Once attending to the breath isn't difficult, attention can be expanded to keep more than just the breath in awareness. Doing this provides sensory clarity and [[insight]], which will be expanded on in future sections, but also increases meta-cognitive awareness. It will go from learning to respond faster to being lost in thought to keeping part of your awareness monitoring your thoughts and body-mind, so when something distracting arises, you notice it before you get lost in the first place. There is an aspect of concentration practice where the larger and more expanded the object, the more difficult it is to hold in awareness without training. At the same time, there is also an aspect of foreground and background objects, becoming aware of what is in what is another part of attentional training.

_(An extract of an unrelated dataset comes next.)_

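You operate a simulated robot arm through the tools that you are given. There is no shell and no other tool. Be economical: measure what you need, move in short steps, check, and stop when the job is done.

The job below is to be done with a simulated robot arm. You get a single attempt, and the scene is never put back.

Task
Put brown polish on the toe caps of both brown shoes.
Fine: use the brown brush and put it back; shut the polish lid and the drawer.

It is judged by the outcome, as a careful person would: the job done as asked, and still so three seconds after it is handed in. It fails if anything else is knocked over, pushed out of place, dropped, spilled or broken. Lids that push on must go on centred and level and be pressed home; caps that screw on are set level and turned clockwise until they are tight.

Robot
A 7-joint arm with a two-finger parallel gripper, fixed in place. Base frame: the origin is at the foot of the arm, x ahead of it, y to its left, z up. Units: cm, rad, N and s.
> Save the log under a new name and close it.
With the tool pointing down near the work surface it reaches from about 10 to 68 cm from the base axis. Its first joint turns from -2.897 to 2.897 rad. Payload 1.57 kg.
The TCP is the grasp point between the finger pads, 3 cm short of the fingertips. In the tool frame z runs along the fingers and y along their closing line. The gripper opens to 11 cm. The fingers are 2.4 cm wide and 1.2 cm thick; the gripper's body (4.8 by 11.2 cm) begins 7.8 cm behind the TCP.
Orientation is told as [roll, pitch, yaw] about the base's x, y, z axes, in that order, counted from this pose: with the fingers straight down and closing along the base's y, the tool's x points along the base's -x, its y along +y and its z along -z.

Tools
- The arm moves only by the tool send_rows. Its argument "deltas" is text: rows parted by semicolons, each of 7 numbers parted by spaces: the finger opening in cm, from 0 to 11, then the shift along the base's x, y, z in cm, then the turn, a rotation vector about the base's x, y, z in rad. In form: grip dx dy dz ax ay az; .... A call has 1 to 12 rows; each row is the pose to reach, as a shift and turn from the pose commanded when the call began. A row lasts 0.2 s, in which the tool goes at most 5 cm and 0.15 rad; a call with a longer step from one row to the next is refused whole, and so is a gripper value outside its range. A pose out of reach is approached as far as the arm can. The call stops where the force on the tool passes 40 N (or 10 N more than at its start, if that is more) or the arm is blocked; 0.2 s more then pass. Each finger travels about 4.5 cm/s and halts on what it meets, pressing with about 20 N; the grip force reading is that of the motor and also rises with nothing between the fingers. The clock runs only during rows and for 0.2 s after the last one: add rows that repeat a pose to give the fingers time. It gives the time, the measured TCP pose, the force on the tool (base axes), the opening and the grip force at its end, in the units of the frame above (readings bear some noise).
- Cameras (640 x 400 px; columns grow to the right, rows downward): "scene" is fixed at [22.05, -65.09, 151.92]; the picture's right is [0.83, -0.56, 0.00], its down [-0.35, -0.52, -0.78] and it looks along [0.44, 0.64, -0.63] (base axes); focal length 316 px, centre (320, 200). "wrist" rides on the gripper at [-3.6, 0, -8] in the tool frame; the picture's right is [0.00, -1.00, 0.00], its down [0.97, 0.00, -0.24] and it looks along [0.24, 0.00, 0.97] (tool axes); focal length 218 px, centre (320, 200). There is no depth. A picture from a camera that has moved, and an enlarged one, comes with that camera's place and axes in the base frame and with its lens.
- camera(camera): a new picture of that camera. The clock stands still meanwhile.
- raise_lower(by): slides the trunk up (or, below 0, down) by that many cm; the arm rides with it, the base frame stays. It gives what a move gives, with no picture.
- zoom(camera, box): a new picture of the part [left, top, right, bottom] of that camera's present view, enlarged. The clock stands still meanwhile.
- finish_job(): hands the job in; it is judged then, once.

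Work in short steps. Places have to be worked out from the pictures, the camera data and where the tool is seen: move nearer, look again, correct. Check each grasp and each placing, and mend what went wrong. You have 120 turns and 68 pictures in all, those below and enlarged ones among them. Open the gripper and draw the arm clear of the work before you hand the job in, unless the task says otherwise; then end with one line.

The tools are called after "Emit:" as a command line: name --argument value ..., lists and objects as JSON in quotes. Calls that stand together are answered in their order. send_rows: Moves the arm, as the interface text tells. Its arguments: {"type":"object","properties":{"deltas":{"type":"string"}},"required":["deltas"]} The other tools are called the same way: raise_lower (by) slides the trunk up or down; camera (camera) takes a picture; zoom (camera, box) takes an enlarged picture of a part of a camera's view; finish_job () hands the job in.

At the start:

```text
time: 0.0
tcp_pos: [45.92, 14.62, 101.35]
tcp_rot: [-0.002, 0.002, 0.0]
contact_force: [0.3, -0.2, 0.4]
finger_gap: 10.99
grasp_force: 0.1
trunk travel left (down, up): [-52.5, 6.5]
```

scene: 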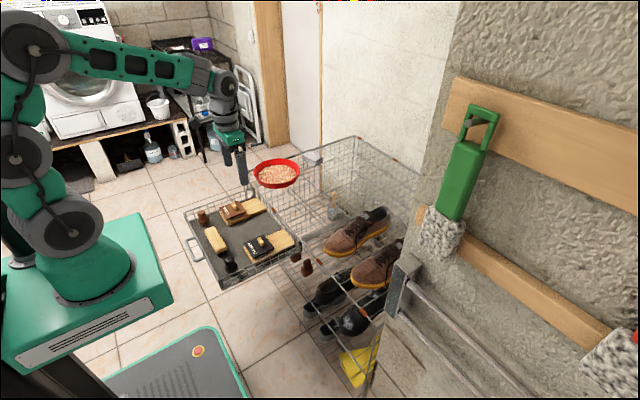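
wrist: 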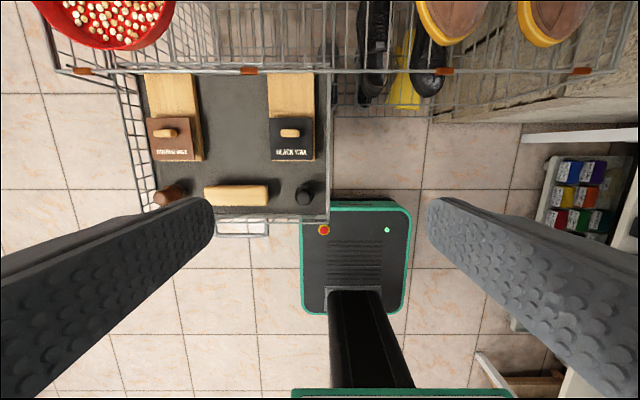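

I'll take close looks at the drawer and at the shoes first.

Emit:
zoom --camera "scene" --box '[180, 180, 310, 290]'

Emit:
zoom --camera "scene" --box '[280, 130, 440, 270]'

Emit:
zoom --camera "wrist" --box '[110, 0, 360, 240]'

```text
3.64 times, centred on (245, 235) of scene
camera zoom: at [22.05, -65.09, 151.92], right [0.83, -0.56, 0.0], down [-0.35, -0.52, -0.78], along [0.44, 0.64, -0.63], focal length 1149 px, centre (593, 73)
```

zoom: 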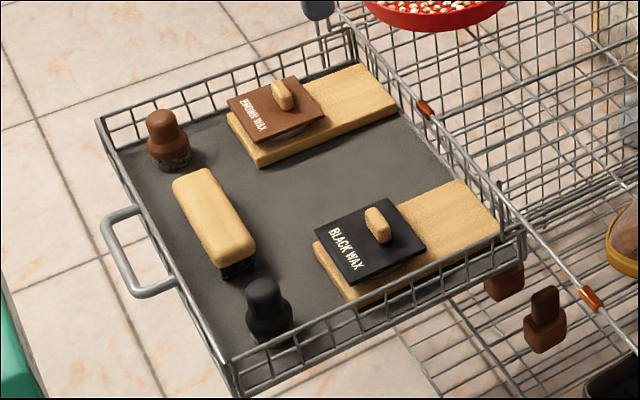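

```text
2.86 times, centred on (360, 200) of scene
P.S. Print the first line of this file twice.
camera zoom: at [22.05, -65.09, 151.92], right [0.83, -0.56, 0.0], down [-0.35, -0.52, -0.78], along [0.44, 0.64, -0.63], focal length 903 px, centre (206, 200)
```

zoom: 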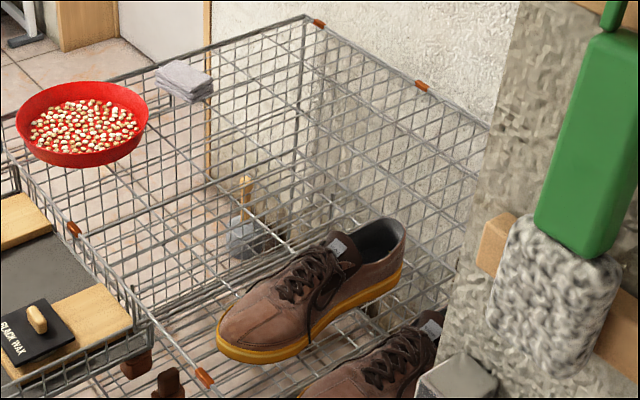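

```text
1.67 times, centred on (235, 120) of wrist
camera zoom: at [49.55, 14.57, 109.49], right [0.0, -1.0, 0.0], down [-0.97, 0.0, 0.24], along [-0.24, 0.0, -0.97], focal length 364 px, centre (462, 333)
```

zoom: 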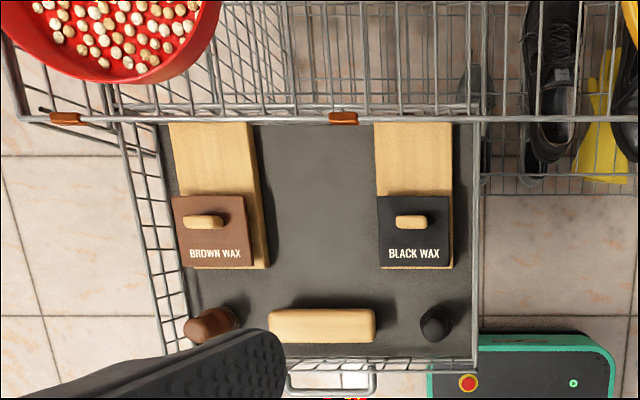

The more constricted the awareness, the more pure the concentration practice, in a sense developing stickiness but not additional meta-cognitive awareness. For example, just having your attention on the breath and not adding any awareness to mind and body will eventually lead to mind and body fully falling out of conscious experience altogether. This results in experiences like "The body disappeared, and I was just my breath." This will train the concentration faculty further, yet will provide less [[insight]] into fundamental reality and will not change anything day to day.
Candle gazing and other forms of visual concentration practice go further into the pure concentration space. Yet [[insight]] is unavoidable when looking at reality with that level of intensity. Once concentration progresses from training meta-cognition and the ability to recall activity, to mostly how long you attend to an object, things progress into the states of mental absorptions and eventually insight again.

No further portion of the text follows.